=== SUPPLIED DATA ===

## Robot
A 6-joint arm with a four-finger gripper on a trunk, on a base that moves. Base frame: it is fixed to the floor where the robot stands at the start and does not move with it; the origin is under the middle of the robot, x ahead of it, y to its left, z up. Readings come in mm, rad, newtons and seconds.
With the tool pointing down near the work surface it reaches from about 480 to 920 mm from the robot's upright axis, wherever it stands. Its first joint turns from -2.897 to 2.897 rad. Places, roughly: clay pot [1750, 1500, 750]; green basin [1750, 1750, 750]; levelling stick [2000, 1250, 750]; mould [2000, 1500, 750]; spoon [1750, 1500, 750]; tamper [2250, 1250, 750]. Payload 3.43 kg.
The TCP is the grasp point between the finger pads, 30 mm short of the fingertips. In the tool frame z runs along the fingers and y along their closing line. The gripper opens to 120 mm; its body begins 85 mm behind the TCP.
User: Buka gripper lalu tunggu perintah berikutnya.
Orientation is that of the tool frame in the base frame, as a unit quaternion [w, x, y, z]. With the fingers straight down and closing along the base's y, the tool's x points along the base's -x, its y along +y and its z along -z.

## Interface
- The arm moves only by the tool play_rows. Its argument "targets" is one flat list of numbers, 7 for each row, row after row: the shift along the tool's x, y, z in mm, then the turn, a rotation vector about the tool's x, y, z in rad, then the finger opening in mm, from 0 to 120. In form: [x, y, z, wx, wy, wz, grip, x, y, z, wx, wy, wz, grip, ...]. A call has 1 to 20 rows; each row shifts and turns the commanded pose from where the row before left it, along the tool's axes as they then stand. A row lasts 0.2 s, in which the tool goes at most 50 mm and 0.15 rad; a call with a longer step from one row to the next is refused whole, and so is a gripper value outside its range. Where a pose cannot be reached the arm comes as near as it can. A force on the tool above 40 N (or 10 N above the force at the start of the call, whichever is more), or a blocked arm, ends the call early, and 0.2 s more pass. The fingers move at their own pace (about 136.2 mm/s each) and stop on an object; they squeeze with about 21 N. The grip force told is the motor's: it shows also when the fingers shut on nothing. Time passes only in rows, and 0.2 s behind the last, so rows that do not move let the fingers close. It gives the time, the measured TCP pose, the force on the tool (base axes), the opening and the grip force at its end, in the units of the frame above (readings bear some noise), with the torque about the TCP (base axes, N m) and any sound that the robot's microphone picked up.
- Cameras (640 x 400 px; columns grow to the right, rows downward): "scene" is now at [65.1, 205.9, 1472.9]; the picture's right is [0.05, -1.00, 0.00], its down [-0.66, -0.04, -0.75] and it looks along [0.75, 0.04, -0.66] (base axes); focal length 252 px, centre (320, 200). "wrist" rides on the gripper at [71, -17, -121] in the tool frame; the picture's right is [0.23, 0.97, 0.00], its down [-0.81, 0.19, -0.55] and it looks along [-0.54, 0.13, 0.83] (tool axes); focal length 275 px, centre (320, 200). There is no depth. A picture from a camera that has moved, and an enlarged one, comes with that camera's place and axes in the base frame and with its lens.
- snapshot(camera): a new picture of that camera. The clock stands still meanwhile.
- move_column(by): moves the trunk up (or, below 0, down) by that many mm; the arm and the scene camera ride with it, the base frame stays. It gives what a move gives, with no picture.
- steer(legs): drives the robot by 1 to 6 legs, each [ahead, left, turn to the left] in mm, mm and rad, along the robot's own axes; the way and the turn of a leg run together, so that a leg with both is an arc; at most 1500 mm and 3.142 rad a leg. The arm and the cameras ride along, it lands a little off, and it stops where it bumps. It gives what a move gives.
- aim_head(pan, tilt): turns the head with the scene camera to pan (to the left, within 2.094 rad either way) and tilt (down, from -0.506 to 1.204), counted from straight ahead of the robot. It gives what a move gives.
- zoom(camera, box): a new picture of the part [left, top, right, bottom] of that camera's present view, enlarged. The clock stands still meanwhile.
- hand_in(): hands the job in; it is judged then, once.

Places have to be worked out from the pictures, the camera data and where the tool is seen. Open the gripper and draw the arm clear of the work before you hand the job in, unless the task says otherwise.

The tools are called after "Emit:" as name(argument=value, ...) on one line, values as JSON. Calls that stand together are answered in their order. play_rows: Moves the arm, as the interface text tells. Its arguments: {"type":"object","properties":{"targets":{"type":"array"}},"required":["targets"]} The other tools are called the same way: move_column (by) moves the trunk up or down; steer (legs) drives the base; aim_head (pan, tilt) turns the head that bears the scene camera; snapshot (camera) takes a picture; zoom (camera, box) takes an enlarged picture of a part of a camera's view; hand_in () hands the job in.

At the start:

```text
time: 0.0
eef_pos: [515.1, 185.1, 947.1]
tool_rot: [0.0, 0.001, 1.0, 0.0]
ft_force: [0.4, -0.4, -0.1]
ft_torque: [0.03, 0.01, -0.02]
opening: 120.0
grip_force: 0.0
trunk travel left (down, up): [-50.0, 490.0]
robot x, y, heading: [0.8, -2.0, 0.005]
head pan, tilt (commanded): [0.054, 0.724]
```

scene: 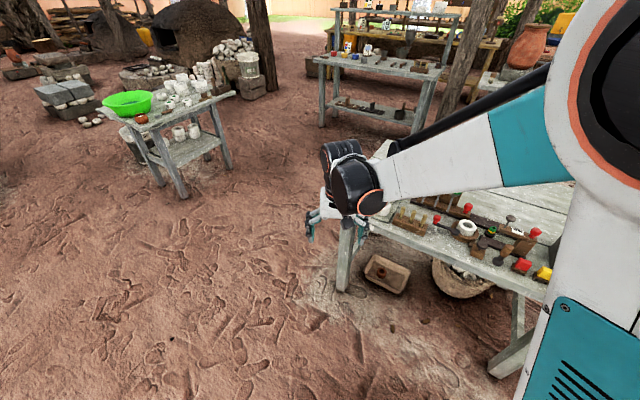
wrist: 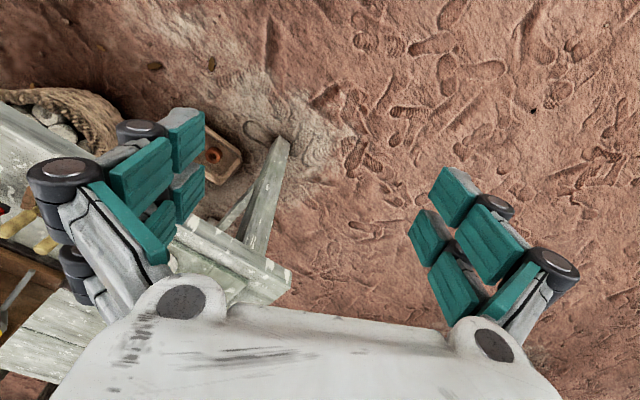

=== DIRECTIVE ===
Extract every line of the data exactly; pictures stay out.

=== TASK RESULT ===
## Robot
A 6-joint arm with a four-finger gripper on a trunk, on a base that moves. Base frame: it is fixed to the floor where the robot stands at the start and does not move with it; the origin is under the middle of the robot, x ahead of it, y to its left, z up. Readings come in mm, rad, newtons and seconds.
With the tool pointing down near the work surface it reaches from about 480 to 920 mm from the robot's upright axis, wherever it stands. Its first joint turns from -2.897 to 2.897 rad. Places, roughly: clay pot [1750, 1500, 750]; green basin [1750, 1750, 750]; levelling stick [2000, 1250, 750]; mould [2000, 1500, 750]; spoon [1750, 1500, 750]; tamper [2250, 1250, 750]. Payload 3.43 kg.
The TCP is the grasp point between the finger pads, 30 mm short of the fingertips. In the tool frame z runs along the fingers and y along their closing line. The gripper opens to 120 mm; its body begins 85 mm behind the TCP.
User: Buka gripper lalu tunggu perintah berikutnya.
Orientation is that of the tool frame in the base frame, as a unit quaternion [w, x, y, z]. With the fingers straight down and closing along the base's y, the tool's x points along the base's -x, its y along +y and its z along -z.

## Interface
- The arm moves only by the tool play_rows. Its argument "targets" is one flat list of numbers, 7 for each row, row after row: the shift along the tool's x, y, z in mm, then the turn, a rotation vector about the tool's x, y, z in rad, then the finger opening in mm, from 0 to 120. In form: [x, y, z, wx, wy, wz, grip, x, y, z, wx, wy, wz, grip, ...]. A call has 1 to 20 rows; each row shifts and turns the commanded pose from where the row before left it, along the tool's axes as they then stand. A row lasts 0.2 s, in which the tool goes at most 50 mm and 0.15 rad; a call with a longer step from one row to the next is refused whole, and so is a gripper value outside its range. Where a pose cannot be reached the arm comes as near as it can. A force on the tool above 40 N (or 10 N above the force at the start of the call, whichever is more), or a blocked arm, ends the call early, and 0.2 s more pass. The fingers move at their own pace (about 136.2 mm/s each) and stop on an object; they squeeze with about 21 N. The grip force told is the motor's: it shows also when the fingers shut on nothing. Time passes only in rows, and 0.2 s behind the last, so rows that do not move let the fingers close. It gives the time, the measured TCP pose, the force on the tool (base axes), the opening and the grip force at its end, in the units of the frame above (readings bear some noise), with the torque about the TCP (base axes, N m) and any sound that the robot's microphone picked up.
- Cameras (640 x 400 px; columns grow to the right, rows downward): "scene" is now at [65.1, 205.9, 1472.9]; the picture's right is [0.05, -1.00, 0.00], its down [-0.66, -0.04, -0.75] and it looks along [0.75, 0.04, -0.66] (base axes); focal length 252 px, centre (320, 200). "wrist" rides on the gripper at [71, -17, -121] in the tool frame; the picture's right is [0.23, 0.97, 0.00], its down [-0.81, 0.19, -0.55] and it looks along [-0.54, 0.13, 0.83] (tool axes); focal length 275 px, centre (320, 200). There is no depth. A picture from a camera that has moved, and an enlarged one, comes with that camera's place and axes in the base frame and with its lens.
- snapshot(camera): a new picture of that camera. The clock stands still meanwhile.
- move_column(by): moves the trunk up (or, below 0, down) by that many mm; the arm and the scene camera ride with it, the base frame stays. It gives what a move gives, with no picture.
- steer(legs): drives the robot by 1 to 6 legs, each [ahead, left, turn to the left] in mm, mm and rad, along the robot's own axes; the way and the turn of a leg run together, so that a leg with both is an arc; at most 1500 mm and 3.142 rad a leg. The arm and the cameras ride along, it lands a little off, and it stops where it bumps. It gives what a move gives.
- aim_head(pan, tilt): turns the head with the scene camera to pan (to the left, within 2.094 rad either way) and tilt (down, from -0.506 to 1.204), counted from straight ahead of the robot. It gives what a move gives.
- zoom(camera, box): a new picture of the part [left, top, right, bottom] of that camera's present view, enlarged. The clock stands still meanwhile.
- hand_in(): hands the job in; it is judged then, once.

Places have to be worked out from the pictures, the camera data and where the tool is seen. Open the gripper and draw the arm clear of the work before you hand the job in, unless the task says otherwise.

The tools are called after "Emit:" as name(argument=value, ...) on one line, values as JSON. Calls that stand together are answered in their order. play_rows: Moves the arm, as the interface text tells. Its arguments: {"type":"object","properties":{"targets":{"type":"array"}},"required":["targets"]} The other tools are called the same way: move_column (by) moves the trunk up or down; steer (legs) drives the base; aim_head (pan, tilt) turns the head that bears the scene camera; snapshot (camera) takes a picture; zoom (camera, box) takes an enlarged picture of a part of a camera's view; hand_in () hands the job in.

At the start:

```text
time: 0.0
eef_pos: [515.1, 185.1, 947.1]
tool_rot: [0.0, 0.001, 1.0, 0.0]
ft_force: [0.4, -0.4, -0.1]
ft_torque: [0.03, 0.01, -0.02]
opening: 120.0
grip_force: 0.0
trunk travel left (down, up): [-50.0, 490.0]
robot x, y, heading: [0.8, -2.0, 0.005]
head pan, tilt (commanded): [0.054, 0.724]
```

scene: 
wrist: 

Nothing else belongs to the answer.